▸ **Written problem a**: Your answer is an exact copy of the source excerpt.

▸ **Source excerpt**:
Problem description:
The idea is to insert into existing intervals new interval which doesn't merge with existing intervals but fills the missing gaps between intervals. (This is not the interval merging problem)
For example, inserting interval [0, 7] to intervals [[0, 1], [3, 5]] would result new intervals with gaps filled [[0, 1], [1, 3], [3, 5], [5, 7]].
Interval range is already sorted smallest to larger [[0, 1], [3, 5]].
My current solution is a bit "broken", I ended up using too many if checks to cover some special cases which makes everything more complex then needed. I am looking for better ways to simplify the condition part. In the bottom of the code there are test cases included, also cases where my solution fails.

▸ **Supplied information**:
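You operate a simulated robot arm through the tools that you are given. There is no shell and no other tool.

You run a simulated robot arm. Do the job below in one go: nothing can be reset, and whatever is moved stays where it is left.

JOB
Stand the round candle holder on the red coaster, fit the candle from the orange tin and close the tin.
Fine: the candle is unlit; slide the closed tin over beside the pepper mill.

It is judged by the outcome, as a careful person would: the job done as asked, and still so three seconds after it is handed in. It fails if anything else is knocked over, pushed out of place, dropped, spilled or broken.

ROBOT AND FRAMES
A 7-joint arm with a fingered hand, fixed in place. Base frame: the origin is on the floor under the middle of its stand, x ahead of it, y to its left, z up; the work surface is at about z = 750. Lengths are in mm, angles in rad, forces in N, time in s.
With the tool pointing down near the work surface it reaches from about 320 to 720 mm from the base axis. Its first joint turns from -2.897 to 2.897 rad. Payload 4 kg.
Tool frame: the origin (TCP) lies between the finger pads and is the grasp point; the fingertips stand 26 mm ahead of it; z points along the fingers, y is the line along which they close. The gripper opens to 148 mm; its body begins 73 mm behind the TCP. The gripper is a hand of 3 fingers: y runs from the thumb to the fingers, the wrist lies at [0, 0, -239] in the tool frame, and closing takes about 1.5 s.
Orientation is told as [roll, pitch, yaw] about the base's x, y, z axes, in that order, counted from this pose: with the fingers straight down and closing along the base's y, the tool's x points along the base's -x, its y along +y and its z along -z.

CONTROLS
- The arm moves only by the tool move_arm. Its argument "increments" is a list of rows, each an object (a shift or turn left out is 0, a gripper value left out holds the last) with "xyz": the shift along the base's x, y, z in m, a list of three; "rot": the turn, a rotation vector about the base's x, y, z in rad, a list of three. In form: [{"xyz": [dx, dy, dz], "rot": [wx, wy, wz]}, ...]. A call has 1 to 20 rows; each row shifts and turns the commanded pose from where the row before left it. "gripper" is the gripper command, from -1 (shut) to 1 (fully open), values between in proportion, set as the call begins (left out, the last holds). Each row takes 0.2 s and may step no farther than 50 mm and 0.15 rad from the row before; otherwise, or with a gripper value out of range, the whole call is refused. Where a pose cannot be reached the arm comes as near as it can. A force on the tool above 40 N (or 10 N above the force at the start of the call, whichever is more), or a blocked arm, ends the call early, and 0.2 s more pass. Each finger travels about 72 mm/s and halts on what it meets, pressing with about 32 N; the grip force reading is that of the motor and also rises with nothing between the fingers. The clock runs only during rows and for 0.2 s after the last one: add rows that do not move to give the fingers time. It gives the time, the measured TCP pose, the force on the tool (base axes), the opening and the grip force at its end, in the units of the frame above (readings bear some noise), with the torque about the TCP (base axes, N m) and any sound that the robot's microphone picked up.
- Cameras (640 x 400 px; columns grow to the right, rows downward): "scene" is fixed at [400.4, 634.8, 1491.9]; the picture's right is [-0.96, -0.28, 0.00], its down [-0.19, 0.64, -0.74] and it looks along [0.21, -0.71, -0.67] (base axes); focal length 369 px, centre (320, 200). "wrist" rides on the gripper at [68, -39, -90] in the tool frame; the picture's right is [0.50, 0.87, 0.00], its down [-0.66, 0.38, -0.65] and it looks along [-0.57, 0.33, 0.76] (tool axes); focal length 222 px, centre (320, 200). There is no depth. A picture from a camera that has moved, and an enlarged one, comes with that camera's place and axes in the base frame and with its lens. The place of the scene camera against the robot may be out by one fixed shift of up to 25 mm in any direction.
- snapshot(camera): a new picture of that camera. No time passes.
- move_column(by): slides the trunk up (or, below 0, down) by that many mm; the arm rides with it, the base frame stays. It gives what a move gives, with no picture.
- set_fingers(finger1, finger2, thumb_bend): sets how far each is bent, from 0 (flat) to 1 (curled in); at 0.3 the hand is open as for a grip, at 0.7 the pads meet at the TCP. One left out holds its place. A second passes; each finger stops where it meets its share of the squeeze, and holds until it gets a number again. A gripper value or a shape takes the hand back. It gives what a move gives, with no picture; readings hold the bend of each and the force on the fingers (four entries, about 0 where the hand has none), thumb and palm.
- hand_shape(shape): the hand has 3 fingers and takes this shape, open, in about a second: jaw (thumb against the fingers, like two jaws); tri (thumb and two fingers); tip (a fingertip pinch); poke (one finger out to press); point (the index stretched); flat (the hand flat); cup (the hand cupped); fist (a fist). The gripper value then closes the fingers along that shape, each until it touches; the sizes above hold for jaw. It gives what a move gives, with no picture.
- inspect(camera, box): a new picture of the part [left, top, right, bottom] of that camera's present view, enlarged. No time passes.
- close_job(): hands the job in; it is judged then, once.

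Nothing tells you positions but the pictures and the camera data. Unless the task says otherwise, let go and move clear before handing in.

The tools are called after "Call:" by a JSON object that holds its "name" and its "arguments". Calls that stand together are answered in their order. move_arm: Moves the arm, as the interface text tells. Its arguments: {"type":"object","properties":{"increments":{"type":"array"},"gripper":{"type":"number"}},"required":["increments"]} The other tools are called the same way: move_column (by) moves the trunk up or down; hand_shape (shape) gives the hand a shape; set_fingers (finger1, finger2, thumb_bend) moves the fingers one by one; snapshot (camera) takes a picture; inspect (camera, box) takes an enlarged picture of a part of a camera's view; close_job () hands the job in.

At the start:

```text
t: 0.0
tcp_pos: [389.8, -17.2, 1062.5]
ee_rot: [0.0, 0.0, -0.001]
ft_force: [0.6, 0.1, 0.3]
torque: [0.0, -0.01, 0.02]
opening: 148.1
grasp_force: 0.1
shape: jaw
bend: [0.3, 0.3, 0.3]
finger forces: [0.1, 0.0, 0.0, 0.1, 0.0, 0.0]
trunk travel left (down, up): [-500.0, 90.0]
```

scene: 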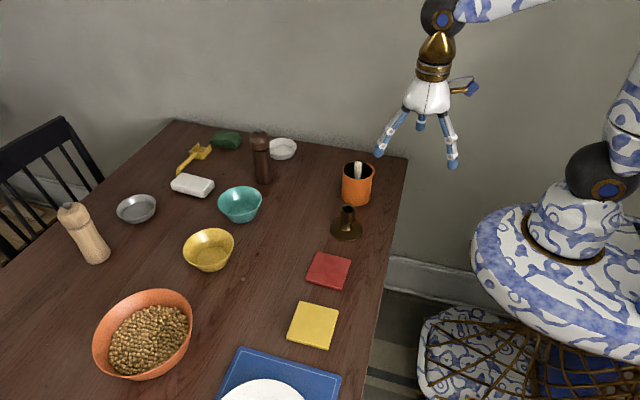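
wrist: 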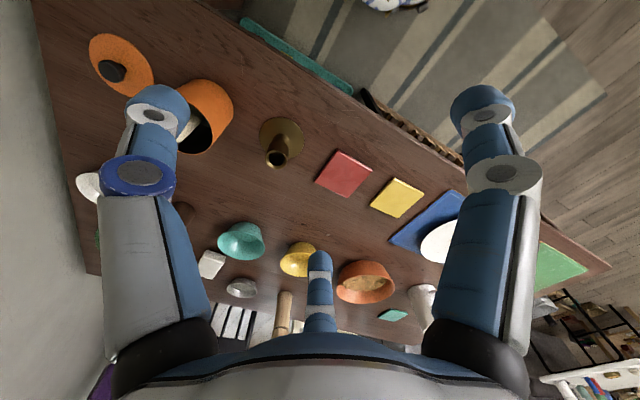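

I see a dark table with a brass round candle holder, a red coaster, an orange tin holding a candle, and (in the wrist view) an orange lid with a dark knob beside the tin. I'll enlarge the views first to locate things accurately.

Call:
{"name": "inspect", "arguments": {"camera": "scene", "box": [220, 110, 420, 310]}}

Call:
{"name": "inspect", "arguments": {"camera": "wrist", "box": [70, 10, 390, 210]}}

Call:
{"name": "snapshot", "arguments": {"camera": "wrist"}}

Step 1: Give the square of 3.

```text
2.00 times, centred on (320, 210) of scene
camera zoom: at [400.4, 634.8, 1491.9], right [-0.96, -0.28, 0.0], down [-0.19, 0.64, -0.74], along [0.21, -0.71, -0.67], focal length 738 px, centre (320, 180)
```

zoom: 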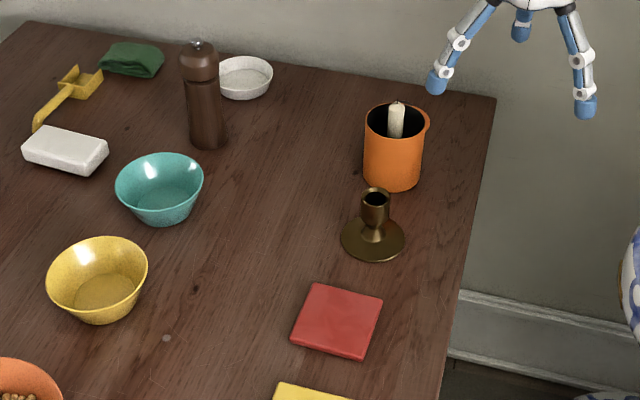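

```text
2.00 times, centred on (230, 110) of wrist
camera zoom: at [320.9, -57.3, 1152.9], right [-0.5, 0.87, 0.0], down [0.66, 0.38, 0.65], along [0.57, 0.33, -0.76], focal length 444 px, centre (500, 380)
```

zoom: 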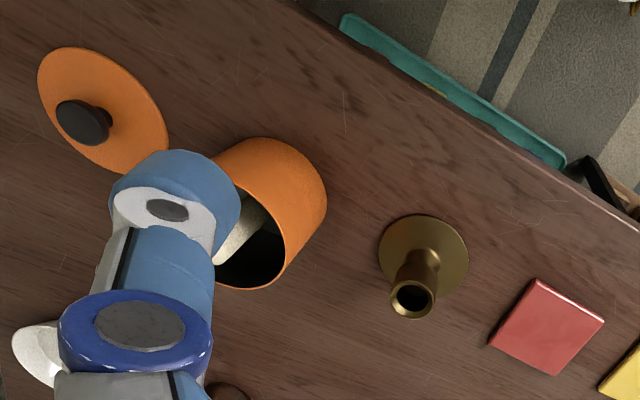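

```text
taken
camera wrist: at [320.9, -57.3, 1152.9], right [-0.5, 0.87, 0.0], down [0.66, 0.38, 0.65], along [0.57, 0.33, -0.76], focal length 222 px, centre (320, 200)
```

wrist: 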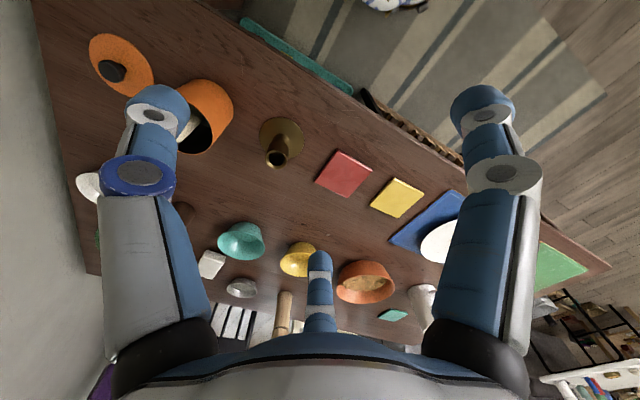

▸ **Written problem b**: Look through the material above and print exactly the lines from the one containing "With the tool" to the one containing "Tool frame: the", both included, and nothing more.

▸ **Full output a**:
Problem description:
The idea is to insert into existing intervals new interval which doesn't merge with existing intervals but fills the missing gaps between intervals. (This is not the interval merging problem)
For example, inserting interval [0, 7] to intervals [[0, 1], [3, 5]] would result new intervals with gaps filled [[0, 1], [1, 3], [3, 5], [5, 7]].
Interval range is already sorted smallest to larger [[0, 1], [3, 5]].
My current solution is a bit "broken", I ended up using too many if checks to cover some special cases which makes everything more complex then needed. I am looking for better ways to simplify the condition part. In the bottom of the code there are test cases included, also cases where my solution fails.

▸ **Full output b**:
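With the tool pointing down near the work surface it reaches from about 320 to 720 mm from the base axis. Its first joint turns from -2.897 to 2.897 rad. Payload 4 kg.
Tool frame: the origin (TCP) lies between the finger pads and is the grasp point; the fingertips stand 26 mm ahead of it; z points along the fingers, y is the line along which they close. The gripper opens to 148 mm; its body begins 73 mm behind the TCP. The gripper is a hand of 3 fingers: y runs from the thumb to the fingers, the wrist lies at [0, 0, -239] in the tool frame, and closing takes about 1.5 s.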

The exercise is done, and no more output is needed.